START Available data

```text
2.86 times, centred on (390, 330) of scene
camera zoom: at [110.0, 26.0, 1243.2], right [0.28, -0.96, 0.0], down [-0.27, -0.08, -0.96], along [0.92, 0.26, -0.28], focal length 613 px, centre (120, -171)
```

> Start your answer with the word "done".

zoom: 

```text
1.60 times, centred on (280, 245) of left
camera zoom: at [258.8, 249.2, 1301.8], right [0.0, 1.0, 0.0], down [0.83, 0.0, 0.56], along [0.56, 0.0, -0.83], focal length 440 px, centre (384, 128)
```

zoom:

END Available data

Challenge - Copy out each line exactly as written.

Solution below -
```text
2.86 times, centred on (390, 330) of scene
camera zoom: at [110.0, 26.0, 1243.2], right [0.28, -0.96, 0.0], down [-0.27, -0.08, -0.96], along [0.92, 0.26, -0.28], focal length 613 px, centre (120, -171)
```

> Start your answer with the word "done".

zoom: 

```text
1.60 times, centred on (280, 245) of left
camera zoom: at [258.8, 249.2, 1301.8], right [0.0, 1.0, 0.0], down [0.83, 0.0, 0.56], along [0.56, 0.0, -0.83], focal length 440 px, centre (384, 128)
```

zoom:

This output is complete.